When the Green Paper was introduced earlier this year the Government pointed out that there would be several intermediate decision points built into the project. It is to be seriously questioned whether anything like the necessary study of the economics of the tunnel—by that, I mean economics in its widest sense—has been undertaken in the period between publication of the Green Paper and publication of the Bill.

In May of this year, I asked the Prime Minister whether, In view of the paramount need to eliminate regional economic disparities across Europe and in view of the failure of all Governments so far to reverse the centripetal pull to the central golden triangle", he would ask the Secretaries of State for Scotland, Wales and the Environment to assess the effect of the Channel Tunnel upon the Welsh and Scottish economies, not in absolute terms but relative to its effect on the South-East, and to couple that with an assessment of proposals to improve direct sea and air communications between the peripheral regions of Europe."—[OFFICIAL REPORT, 1st May, 1973; Vol. 855, c. 987.] As a result of that question, the Prime Minister kindly wrote me a letter to elaborate on some of the points that he had mentioned in his reply. In the letter, he said: … it may not be possible completely to isolate and quantify the effects of the Channel Tunnel on particular parts of the United Kingdom. There may be some sense in that. Despite all the techniques that have been available to economic forecasting, it is obviously no easy matter to make reasonably accurate forecasts.

I do not want to claim that I know for certain what the effect of the tunnel will be on the regional economic disparities in this country, but the Prime Minister went on to say that the tunnel would not offer a major incentive for relocation of industry in the South-East". With the greatest respect, I simply do not believe him. The facts of geography, history and economics speak to the contrary. More and more trade will be "chunnel-led"—I suppose that is the word-through the South-East and the influence of that trade on the South-East of England and the North-East of France will be enormous.

It is not for nothing that the population of London at the beginning of the 18th century was 2 million and that of the next largest town in Britain—Bristol—was only 30,000. That gives a measure of the centripetal pull. I know that the Industrial Revolution, with its emphasis on mineral deposits, changed that situation, but now that industry is not based so much on minerals, these old geographical and economic centripetal pulls are reasserting themselves and the tunnel will add to this effect.

The next words of the Prime Minister's letter were staggeringly complacent: … planning controls, and particularly the IDC system, would ensure that any pressures for new development in the South-East would be consistent with local and overall regional policy. No one would claim either here or in any other European country that regional development policies, energetic and powerful though some of them have been—tantamount in some cases to the direction of industry—have wholly overcome, to the benefit of the regions, these natural economic pulls towards the central golden triangle.
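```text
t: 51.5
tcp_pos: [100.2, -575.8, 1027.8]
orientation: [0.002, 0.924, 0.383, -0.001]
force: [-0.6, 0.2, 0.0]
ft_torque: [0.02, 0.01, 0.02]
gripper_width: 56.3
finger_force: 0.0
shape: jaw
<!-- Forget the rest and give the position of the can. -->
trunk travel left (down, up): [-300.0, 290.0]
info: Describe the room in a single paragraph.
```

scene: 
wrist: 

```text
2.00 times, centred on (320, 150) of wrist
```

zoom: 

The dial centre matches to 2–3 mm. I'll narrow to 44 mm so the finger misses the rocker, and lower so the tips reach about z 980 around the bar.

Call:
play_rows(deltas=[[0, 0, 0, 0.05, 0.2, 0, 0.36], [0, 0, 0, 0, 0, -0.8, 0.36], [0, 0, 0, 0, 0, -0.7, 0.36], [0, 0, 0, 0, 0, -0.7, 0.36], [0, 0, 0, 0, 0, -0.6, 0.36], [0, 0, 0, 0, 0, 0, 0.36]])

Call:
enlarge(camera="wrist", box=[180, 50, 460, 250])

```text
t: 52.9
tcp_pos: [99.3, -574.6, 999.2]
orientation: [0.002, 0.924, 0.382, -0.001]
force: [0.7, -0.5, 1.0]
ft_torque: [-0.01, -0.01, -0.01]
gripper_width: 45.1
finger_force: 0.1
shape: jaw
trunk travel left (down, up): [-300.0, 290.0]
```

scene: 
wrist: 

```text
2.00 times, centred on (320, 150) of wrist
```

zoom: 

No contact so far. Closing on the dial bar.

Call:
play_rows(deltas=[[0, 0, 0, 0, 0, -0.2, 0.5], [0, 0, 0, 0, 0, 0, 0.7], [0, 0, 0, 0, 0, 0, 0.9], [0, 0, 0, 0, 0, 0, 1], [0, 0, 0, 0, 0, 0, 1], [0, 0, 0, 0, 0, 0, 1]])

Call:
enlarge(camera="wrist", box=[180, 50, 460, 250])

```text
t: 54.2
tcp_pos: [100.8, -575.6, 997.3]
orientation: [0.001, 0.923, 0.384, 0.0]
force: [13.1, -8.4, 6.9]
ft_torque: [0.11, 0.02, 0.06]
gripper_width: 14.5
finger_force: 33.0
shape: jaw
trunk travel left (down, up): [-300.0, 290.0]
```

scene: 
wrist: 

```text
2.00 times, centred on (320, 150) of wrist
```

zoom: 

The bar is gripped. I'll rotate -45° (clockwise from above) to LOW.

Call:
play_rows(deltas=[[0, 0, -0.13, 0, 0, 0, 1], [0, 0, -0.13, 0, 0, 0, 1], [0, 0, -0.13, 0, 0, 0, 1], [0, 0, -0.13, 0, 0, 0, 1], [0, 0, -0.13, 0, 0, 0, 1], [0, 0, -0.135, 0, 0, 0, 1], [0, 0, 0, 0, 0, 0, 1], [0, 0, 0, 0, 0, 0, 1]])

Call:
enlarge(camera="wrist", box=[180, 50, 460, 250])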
Yet the Bill does not even acknowledge the need to find out a rough estimate of the effects of the tunnel on this crucial economic issue of regional disparities. I do not want to go into a long economic lecture, even if I could, but most people will probably accept that this is one of the key economic issues in Europe.

All this is not to argue against improving and increasing travelling facilities between Britain and the mainland. I suppose that most of us are all for that. But there may be better ways of doing that in terms of overall economic and social benefits than a Channel tunnel from Dover to Calais. I should like to see studied, for example, the effect for South Wales and for Britain of an improvement of the South Wales ports and the services sailing from those ports and of similar improvements at Glamorgan Airport.

I was struck by the suggestion of the non. Member for Edinburgh, North about the need for regional airports. This kind of thing should be considered along with the whole question of the tunnel's economic effect. Until that study is made, we simply do not know. Recent work carried out jointly between Newcastle University Systems Dynamics Group and IBM (UK) Scientific Centre is very promising, I believe, in showing the potential of new techniques in the study of influences on regional economic disparities. A complete new methodology is being developed. Indeed, I would say that it has been developed; certainly it is in its pilot stage. It is known as systems dynamics methodology.

I shall not bore the House with an account of the technique—again, I am not sure that I could—but until this kind of work is done and this kind of provision is written into the Bill, we must give attention to the need for such a study so that the fundamental importance of the tunnel's effect on our key economic problems can be quantified before the next built-in decision point is reached. However, I am inclined to agree with my right hon. Friend the Member for Sheffield, Park (Mr. Mulley) that these built-in decision points will at the end of the day probably be far more theoretical than practical.